SOURCE TEXT:
Presentation Information
[SY-113]Cultural Consensus: A Structured Mixed-Methods Approach to Studying Cultural Models of Mental Illness
Andrew Ryder (Concordia University (Montreal, Canada)(Canada))
Keywords:
Cultural-clinical psychology,Cognitive anthropology,Mental health beliefs,Mixed methods
Cultural psychiatry has demonstrated how research needs to be situated in cultural context, with potential for misunderstanding, stereotyping, and clinical error when this is not done properly. Anthropologists have contributed the ethnographic method, which uses careful observation and thick description to document particular cultural-historical settings, but the approach is highly time consuming, often requiring years of study. Cross-cultural psychologists instead proposed comparative studies with self-report surveys, which are much quicker but too often impose content on the contexts under study, rather than allowing cultural understandings to emerge in a bottom-up manner. To help resolve this dilemma, the researchers in this symposium advocate the use of a cultural models approach to the study of both normalcy and deviancy (Chentsova-Dutton & Ryder, 2020), grounded in a method from cognitive anthropology: cultural consensus (Dressler, 2017). Ryder will launch the symposium by providing the background for cultural consensus, including the three phases of research in this tradition—free listing, pile sorting, and cultural consensus analysis—while describing the ways this approach can be used to study models of normalcy and deviancy that pertain to cultural psychiatry. Kessai will then present research conducted among the Tuareg people in southern Algeria, specifically results from free listing data collected on local mental health beliefs. Nachabe will then follow with research on migrants to Montreal who have origins in the Levant region of the Middle East, emphasizing findings from pile sort data collected on how these migrants organize their beliefs about depression. Finally, Borges will present research on beliefs about normalcy held by Brazilian and Canadian men and women, especially on gender norms and ideals, demonstrating how preliminary estimates of cultural consensus is obtainable from free listing data.

EXTRACTED MATERIAL:
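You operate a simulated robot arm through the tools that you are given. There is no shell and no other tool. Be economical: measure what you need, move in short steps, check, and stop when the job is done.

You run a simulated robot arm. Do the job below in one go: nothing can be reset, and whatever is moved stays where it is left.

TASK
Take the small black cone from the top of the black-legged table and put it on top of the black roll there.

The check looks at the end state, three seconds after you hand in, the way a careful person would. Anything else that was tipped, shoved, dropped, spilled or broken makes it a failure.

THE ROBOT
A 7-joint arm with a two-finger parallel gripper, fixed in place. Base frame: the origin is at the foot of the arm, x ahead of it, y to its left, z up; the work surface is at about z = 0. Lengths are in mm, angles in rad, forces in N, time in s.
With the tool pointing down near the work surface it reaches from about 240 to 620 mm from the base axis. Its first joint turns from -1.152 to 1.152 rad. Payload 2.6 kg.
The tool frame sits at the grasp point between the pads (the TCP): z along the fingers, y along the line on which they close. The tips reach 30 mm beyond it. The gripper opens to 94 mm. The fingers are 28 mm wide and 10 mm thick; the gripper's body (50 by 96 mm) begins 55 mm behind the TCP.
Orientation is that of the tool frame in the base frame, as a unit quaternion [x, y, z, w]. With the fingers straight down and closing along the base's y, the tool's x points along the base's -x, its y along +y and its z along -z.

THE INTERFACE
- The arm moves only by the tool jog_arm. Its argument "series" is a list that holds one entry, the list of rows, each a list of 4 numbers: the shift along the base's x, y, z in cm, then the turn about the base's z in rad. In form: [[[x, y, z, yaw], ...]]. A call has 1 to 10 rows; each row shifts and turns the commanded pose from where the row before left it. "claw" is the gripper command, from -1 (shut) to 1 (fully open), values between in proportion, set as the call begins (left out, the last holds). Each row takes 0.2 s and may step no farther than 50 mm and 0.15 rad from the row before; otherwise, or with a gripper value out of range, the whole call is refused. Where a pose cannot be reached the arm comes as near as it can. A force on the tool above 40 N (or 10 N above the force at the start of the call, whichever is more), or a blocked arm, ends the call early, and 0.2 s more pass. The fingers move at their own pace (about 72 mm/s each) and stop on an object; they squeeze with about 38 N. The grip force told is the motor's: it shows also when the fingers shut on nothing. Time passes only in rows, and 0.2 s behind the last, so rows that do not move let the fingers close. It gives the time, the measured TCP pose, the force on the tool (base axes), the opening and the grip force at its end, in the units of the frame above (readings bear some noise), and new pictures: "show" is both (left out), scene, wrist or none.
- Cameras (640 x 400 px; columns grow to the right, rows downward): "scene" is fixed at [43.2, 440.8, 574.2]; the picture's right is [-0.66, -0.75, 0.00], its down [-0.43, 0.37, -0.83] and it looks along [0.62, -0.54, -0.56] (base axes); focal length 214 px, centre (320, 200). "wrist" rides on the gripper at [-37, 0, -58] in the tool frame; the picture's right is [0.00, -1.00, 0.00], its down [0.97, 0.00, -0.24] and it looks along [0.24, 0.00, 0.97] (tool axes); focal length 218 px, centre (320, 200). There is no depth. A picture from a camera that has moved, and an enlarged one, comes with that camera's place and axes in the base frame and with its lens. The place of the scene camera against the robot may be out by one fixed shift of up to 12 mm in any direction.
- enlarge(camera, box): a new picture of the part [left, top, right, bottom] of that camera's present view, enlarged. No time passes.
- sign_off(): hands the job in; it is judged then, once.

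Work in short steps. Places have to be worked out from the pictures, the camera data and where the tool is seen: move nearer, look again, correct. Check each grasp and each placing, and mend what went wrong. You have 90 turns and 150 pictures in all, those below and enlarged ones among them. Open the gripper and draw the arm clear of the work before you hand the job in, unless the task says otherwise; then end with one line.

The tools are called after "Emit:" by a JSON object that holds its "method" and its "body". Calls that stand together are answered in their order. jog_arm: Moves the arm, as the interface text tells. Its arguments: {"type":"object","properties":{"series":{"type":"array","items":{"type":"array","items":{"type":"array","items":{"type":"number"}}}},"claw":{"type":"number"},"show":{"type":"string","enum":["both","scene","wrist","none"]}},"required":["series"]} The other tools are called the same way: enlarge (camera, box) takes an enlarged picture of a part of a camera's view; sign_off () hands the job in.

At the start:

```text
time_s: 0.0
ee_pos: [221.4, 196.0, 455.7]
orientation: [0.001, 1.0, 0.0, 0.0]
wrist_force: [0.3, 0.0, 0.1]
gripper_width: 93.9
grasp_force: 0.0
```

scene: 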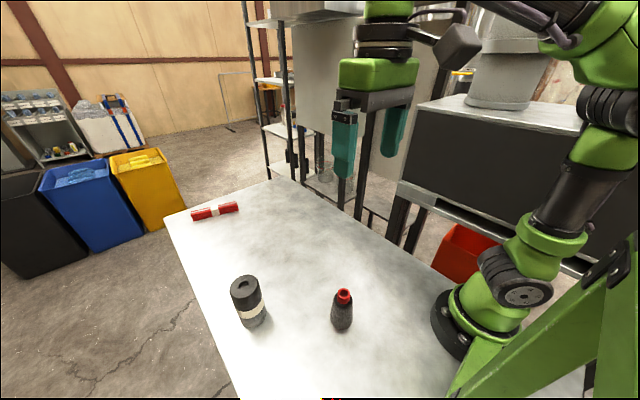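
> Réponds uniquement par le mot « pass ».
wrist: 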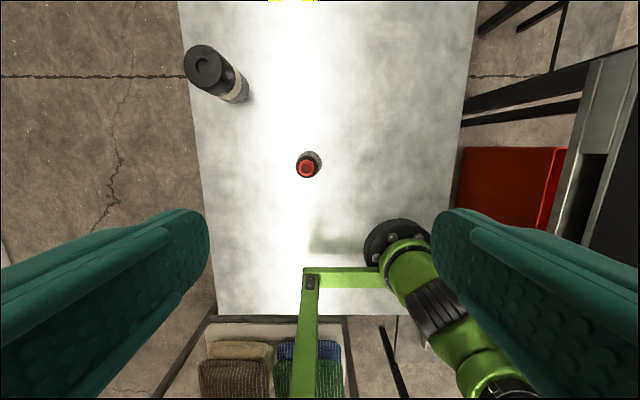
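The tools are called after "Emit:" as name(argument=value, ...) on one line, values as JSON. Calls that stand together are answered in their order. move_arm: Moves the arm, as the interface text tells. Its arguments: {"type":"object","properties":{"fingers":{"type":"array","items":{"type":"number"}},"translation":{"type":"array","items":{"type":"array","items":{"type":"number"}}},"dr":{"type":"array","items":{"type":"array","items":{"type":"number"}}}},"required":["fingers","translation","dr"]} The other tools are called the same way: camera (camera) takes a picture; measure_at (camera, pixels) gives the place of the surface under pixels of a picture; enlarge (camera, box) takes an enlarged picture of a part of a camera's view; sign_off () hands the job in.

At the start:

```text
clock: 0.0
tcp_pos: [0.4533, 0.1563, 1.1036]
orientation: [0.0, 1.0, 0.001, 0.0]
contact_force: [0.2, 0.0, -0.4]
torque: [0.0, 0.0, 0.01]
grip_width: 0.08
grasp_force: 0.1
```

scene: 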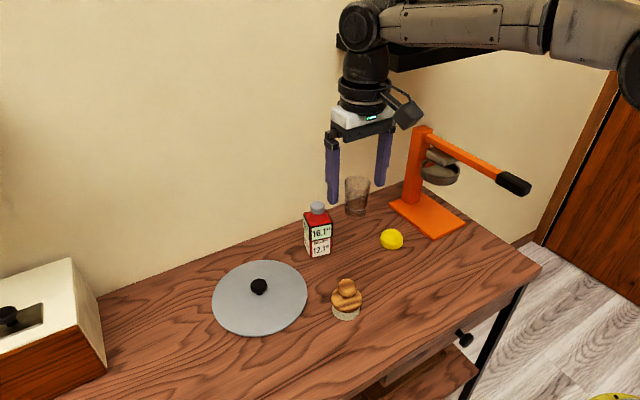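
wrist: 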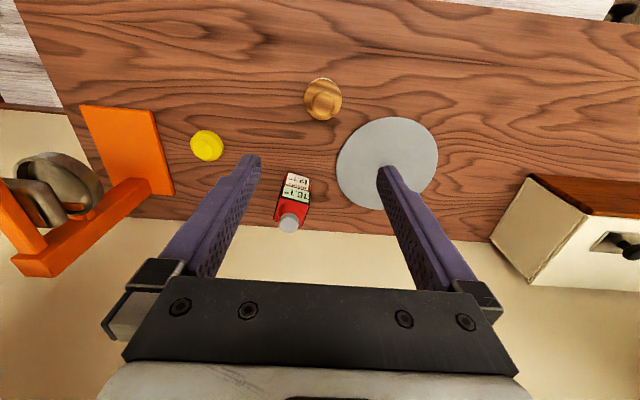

STATED GOAL:
Extract from the source text the words running from "Presentation Information" to "University (Montreal, Canada)(Canada))".

RESPONSE TO THIS TASK:
Presentation Information
[SY-113]Cultural Consensus: A Structured Mixed-Methods Approach to Studying Cultural Models of Mental Illness
Andrew Ryder (Concordia University (Montreal, Canada)(Canada))